Cesar and Vince are both has-been or never-were professional boxers. They’re also best friends and sparring partners. They get an offer of a lifetime: to be the warm-up fight for a Mike Tyson spectacular. Not only will they get to fight before a TV audience estimated in the tens of millions, but the winner of the bout will get a chance to try for the middleweight title.

There’s a catch, though. They must get from Los Angeles to Las Vegas by 6 p.m. that evening for the fight. Do they catch a plane? Of course not—there’d be no story otherwise. They convince Grace, who happens to be an ex-girlfriend to both of them, to drive them to Vegas. All sorts of misadventures happen along the way.

Positive Elements: None. Zero. Zilch. Zippo.

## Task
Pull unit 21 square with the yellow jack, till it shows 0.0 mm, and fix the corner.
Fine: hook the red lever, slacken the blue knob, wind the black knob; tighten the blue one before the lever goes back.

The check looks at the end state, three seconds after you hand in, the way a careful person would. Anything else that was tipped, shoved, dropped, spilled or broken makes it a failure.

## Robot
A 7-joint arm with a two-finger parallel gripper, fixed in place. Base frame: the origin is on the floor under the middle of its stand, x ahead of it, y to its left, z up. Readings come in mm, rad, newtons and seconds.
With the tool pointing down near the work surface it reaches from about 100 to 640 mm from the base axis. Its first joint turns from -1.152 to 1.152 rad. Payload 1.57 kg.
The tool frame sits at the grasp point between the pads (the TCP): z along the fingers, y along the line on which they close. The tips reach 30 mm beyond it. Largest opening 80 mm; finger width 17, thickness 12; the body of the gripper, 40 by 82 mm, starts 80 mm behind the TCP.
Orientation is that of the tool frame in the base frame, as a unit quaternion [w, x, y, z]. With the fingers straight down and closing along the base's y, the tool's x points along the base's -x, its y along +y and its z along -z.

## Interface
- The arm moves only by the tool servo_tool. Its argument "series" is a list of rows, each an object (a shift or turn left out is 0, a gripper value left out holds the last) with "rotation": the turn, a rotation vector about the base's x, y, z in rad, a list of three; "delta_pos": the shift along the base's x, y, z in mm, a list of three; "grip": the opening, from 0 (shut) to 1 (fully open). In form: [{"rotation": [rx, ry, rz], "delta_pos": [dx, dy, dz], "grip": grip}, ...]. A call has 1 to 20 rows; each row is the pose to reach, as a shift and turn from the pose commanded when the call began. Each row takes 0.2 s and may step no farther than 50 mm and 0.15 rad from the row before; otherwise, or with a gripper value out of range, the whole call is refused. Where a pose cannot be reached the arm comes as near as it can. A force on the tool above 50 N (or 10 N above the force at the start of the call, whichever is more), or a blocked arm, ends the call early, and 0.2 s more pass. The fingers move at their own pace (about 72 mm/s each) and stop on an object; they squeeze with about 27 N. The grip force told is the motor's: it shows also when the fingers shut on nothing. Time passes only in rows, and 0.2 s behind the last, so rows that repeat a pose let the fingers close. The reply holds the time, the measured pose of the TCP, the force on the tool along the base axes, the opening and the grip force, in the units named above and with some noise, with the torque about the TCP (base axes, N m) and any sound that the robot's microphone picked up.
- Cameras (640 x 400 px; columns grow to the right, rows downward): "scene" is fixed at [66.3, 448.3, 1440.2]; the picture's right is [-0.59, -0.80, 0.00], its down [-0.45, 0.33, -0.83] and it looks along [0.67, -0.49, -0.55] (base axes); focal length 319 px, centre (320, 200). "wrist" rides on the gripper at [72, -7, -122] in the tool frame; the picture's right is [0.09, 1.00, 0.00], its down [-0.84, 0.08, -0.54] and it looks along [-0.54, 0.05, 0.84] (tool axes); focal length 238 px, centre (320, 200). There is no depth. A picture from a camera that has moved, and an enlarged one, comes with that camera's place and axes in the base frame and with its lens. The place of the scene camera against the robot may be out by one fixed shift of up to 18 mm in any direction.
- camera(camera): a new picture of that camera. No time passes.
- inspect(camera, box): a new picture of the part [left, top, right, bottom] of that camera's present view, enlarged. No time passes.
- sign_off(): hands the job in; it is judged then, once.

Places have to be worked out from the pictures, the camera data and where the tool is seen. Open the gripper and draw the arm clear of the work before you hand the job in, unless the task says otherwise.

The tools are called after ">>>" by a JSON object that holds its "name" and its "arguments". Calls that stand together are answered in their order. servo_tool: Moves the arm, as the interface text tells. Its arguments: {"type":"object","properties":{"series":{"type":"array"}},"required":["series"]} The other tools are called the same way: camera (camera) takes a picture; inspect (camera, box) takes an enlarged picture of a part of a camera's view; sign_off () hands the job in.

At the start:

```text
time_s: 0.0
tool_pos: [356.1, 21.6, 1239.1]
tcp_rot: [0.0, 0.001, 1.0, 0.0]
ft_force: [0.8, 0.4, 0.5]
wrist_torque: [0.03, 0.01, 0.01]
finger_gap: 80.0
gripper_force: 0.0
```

Nada.

Spiritual Content: Vince is into “the Jesus thing” and sometimes has “visions” of Jesus, such as in a parking lot and in the boxing ring. He reprimands anyone who uses the Lord’s name in vain, and immediately prays for forgiveness when he does so himself. He then turns around and denounces Christianity as a religion of hypocrites. “Jesus was too good for the church,” he says. “He was an anarchist. The first thing he’ll do when he returns is torch the Vatican.” But speaking of hypocrites, Vince has no problem with general swearing and vulgarity and engages in fornication with abandon.

Sexual Content: The road-trippers pick up a promiscuous hitchhiker, Lia, who tells the two men that she’s eager to have sex with either or both. Vince takes her up on it behind a country gas station. Explicit sex shown, with no nudity, but it’s doubly offensive because the soundtrack plays the gospel song “I Must Tell Jesus” while they’re doing it. Cesar admits that he experimented with homosexuality “for just a year,” but much crude language and joking ensues as a result of that admission. The term “fag” is used frequently. One boxer is shown in bed with prostitutes. Topless females parade around the boxing ring between rounds. Rear male nudity is shown in a locker room.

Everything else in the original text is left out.